Shirley Muldowney has been inducted into the International Motorsports Hall of Fame, the Motorsports Hall of Fame of America and the Automotive Hall of Fame.

Lyn St. James

Lyn St. James

Named among the “Top-100 Women Athletes of the Century” by Sports Illustrated, Lyn St. James was the first woman to win the Indianapolis 500 Rookie of the Year award. She specialized in endurance racing, and won two class victories at the 24 Hours of Daytona and the GTO Class at 12 Hours of Sebring.

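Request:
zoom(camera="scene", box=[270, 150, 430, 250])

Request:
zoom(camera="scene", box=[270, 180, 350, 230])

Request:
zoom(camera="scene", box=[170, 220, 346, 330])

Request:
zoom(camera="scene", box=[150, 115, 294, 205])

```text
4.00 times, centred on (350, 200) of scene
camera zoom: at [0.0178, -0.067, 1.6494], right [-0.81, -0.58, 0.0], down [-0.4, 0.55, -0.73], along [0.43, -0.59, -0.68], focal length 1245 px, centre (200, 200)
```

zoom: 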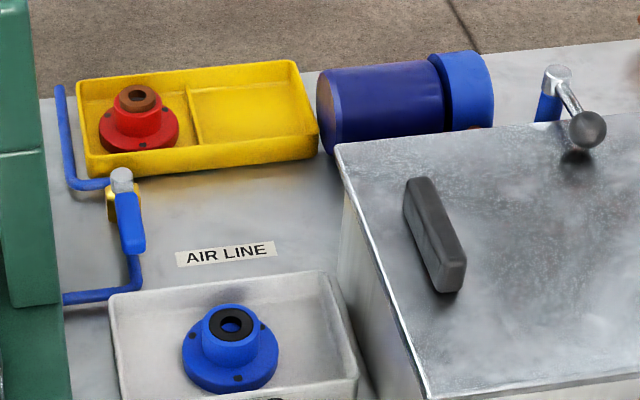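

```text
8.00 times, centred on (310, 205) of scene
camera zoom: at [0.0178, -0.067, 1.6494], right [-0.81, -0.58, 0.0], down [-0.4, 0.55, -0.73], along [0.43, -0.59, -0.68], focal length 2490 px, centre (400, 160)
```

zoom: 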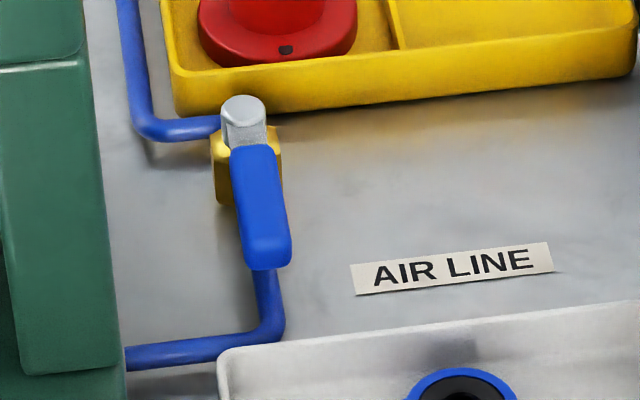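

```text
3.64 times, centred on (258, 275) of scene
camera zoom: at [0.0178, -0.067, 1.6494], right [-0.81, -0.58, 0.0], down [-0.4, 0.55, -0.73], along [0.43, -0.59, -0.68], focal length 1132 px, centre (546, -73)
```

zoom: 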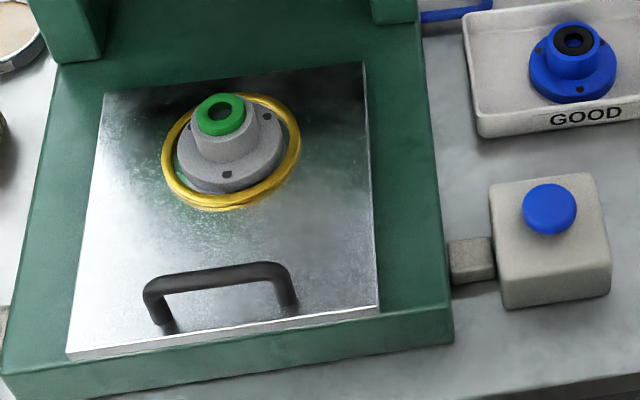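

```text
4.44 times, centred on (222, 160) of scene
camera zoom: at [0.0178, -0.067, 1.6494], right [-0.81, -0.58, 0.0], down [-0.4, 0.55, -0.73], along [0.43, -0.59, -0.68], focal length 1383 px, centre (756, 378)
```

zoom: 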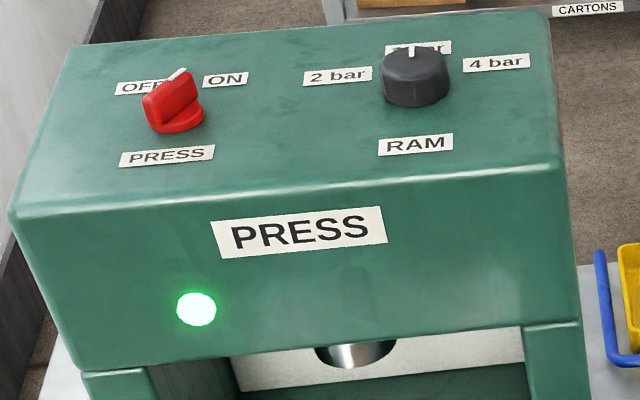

Lyn St. James was also the first woman to reach over 200 mph on a race track. She was president of the Women’s Sports Foundation from 1990-1993, and she has served as a panelist on NASCAR’s National Motorsports Appeals Panel since 2015.

Michele Mouton

Michele Mouton

As a French rally driver, Michele Mouton competed in the World Rally Championship from 1974 to 1986. She’s one of the only women to ever compete in that series. In 1981, she began driving for the Audi factory team and won her first event.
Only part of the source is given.